____ Information given
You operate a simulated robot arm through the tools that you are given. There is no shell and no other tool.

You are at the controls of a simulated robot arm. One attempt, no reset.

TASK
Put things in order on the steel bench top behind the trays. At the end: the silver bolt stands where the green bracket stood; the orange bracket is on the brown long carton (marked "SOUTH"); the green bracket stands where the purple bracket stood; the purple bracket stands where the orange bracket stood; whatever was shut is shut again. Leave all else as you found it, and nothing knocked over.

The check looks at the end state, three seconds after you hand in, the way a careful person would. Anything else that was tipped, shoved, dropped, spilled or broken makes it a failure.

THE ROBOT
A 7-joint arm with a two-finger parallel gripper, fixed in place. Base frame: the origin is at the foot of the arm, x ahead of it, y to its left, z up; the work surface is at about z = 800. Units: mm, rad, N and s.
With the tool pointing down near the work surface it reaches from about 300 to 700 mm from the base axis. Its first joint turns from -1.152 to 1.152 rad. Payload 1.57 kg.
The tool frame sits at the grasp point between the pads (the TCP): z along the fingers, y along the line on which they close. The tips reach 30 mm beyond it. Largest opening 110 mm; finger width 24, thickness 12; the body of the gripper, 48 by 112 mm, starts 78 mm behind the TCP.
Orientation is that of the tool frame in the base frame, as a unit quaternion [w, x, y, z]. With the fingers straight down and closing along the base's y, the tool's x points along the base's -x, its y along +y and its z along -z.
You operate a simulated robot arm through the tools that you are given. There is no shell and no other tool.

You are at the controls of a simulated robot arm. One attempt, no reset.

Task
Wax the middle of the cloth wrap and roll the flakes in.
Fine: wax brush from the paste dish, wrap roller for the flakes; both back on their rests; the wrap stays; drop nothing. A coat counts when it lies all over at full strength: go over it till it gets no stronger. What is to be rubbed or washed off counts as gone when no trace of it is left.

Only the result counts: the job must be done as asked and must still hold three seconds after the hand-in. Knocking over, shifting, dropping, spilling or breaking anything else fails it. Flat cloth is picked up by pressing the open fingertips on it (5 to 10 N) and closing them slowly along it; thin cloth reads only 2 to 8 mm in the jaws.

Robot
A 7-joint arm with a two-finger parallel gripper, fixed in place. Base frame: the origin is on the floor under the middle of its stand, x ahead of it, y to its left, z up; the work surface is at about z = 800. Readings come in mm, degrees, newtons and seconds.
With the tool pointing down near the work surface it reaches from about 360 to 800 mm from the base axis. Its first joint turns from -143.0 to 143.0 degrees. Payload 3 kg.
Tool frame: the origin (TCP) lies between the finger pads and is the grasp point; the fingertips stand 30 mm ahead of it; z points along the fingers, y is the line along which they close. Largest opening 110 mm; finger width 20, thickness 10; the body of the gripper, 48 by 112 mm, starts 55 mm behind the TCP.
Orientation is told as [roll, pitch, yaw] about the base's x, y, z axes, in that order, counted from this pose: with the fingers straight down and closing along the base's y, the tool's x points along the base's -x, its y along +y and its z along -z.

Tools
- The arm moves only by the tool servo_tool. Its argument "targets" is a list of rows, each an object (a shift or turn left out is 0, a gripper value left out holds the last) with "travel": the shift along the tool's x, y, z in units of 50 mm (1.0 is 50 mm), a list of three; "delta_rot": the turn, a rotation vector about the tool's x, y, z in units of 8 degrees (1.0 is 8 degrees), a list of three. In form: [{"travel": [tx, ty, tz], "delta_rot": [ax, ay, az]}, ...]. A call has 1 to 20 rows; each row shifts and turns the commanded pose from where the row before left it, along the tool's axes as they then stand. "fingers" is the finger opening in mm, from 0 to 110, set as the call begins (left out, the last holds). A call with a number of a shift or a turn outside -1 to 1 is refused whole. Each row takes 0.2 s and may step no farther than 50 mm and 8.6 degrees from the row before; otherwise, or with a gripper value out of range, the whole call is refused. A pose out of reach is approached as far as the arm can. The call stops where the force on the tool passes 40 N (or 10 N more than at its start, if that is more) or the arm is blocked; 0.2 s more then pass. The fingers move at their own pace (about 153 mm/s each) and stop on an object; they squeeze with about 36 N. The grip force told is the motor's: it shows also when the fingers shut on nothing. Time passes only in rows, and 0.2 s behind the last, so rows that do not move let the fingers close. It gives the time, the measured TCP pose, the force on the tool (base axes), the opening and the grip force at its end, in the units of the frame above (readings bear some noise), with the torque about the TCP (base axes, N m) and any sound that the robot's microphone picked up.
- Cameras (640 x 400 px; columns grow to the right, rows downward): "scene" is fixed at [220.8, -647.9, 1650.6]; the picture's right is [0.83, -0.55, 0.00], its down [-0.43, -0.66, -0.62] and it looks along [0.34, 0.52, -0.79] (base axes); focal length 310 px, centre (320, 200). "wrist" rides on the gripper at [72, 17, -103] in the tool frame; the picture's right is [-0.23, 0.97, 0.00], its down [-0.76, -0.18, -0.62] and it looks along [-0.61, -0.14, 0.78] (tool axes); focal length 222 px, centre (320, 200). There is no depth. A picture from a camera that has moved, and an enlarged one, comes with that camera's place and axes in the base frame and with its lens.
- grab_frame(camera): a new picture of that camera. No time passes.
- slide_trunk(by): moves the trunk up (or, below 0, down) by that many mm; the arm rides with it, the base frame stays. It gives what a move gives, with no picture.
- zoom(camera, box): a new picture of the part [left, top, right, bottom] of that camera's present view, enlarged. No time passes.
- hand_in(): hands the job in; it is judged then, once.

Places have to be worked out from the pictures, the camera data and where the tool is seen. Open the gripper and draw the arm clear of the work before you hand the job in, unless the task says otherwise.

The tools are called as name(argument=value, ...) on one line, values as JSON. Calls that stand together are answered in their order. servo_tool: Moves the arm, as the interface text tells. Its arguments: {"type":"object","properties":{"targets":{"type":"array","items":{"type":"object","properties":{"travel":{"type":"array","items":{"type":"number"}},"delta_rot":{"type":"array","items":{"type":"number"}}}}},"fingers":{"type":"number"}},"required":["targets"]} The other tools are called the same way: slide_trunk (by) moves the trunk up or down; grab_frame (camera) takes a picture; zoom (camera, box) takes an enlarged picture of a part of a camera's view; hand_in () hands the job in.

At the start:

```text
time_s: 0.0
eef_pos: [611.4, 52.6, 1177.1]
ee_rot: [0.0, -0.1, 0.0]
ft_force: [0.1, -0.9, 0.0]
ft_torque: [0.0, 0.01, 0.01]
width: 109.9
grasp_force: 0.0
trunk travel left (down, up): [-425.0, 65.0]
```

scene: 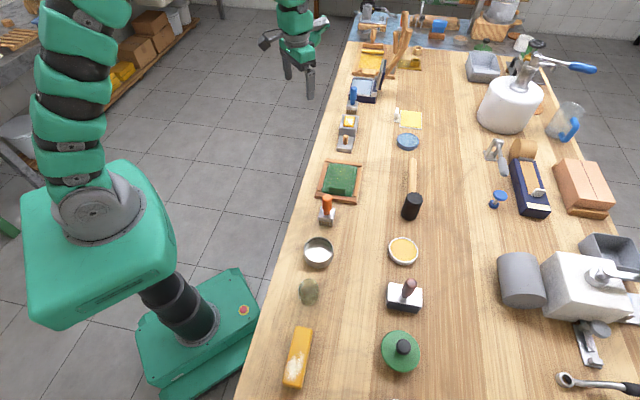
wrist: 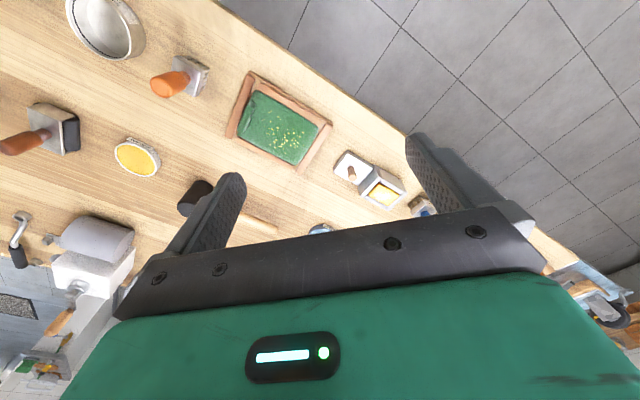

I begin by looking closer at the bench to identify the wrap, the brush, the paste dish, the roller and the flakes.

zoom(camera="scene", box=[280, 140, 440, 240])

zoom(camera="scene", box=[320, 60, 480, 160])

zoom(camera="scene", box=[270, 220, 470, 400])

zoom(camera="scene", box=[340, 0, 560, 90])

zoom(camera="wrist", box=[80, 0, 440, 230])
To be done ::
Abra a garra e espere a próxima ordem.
________
To be done ::
Select from the material above each line in which the string "near" appears, and list those lines.

Response to this task ::
With the tool pointing down near the work surface it reaches from about 300 to 700 mm from the base axis. Its first joint turns from -1.152 to 1.152 rad. Payload 1.57 kg.
With the tool pointing down near the work surface it reaches from about 360 to 800 mm from the base axis. Its first joint turns from -143.0 to 143.0 degrees. Payload 3 kg.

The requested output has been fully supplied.